Press corps,
Thanks to everyone who helped get the congressional picnic open to full pool coverage last week. Several people were involved, and I’d like to take a moment of your workday to explain how they did what they did.
Alerted by Jon Garcia and Wes Barrett, board member Margaret Talev was the first to ask questions about the closed-press event on the schedule as she began her Duty Officer duties last weekend. (Under our new practice, a different WHCA board member is on duty each week to stay on top of the president’s schedule and to advocate for press access every day.) She was able to get the print pool included by the time the schedule went out to the fuller press corps.
She alerted the rest of the board on Tuesday that the photojournalists were not yet included, and board members Jeff Mason and Doug Mills immediately began pressing the case from their position in the traveling pool. Major Garrett wrote an eloquent letter to Josh Earnest. And several members raised the question individually with the press office, notably print pooler Steven Dennis.
In the end, the right thing happened — the full pool was admitted. And with the practice now affirmed both by the press corps and the press office, we have reason to believe it will be easier to make the case on similar events in the near future. The full board underscored that in its monthly meeting with Josh at the end of the week.
I can name several other successes over the past two months as the Duty Officer rotation has hit its stride.
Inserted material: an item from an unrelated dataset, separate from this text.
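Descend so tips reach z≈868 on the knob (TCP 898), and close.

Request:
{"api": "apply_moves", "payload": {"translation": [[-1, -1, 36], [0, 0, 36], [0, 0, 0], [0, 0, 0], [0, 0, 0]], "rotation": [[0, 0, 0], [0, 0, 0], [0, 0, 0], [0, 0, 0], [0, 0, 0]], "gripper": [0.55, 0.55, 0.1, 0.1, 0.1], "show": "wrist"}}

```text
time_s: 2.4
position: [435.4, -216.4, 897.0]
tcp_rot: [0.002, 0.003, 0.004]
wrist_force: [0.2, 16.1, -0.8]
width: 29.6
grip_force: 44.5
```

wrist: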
Carol Lee got the White House to admit the full pool to the Rose Garden one afternoon to watch the president at work. With that groove cut, we got a repeat performance a few weeks later. Several events have gone from closed-press to full pool. Diplomatically pushing back against the exclusion of the print pool from a photo spray on the road last week, Jeff Mason helped get an expanded pool into the very next photo spray.
As you all know, we are working on putting a fuller set of practices in writing, in the hopes of protecting and preserving them for this press corps and for the journalists who come after us. More than 40 members have contributed their ideas to this document, and our conversations are continuing. We hope that this exercise will help us better understand the standards we all think are important and to push for them as a group.
Still, no matter what kind of progress we make on that front, your vigilance is critical to our constant push for greater access and openness.
It’s one thing to complain around the press room. It’s much more effective to join our voices together in a thoughtful, persuasive call for what we believe is right and fair.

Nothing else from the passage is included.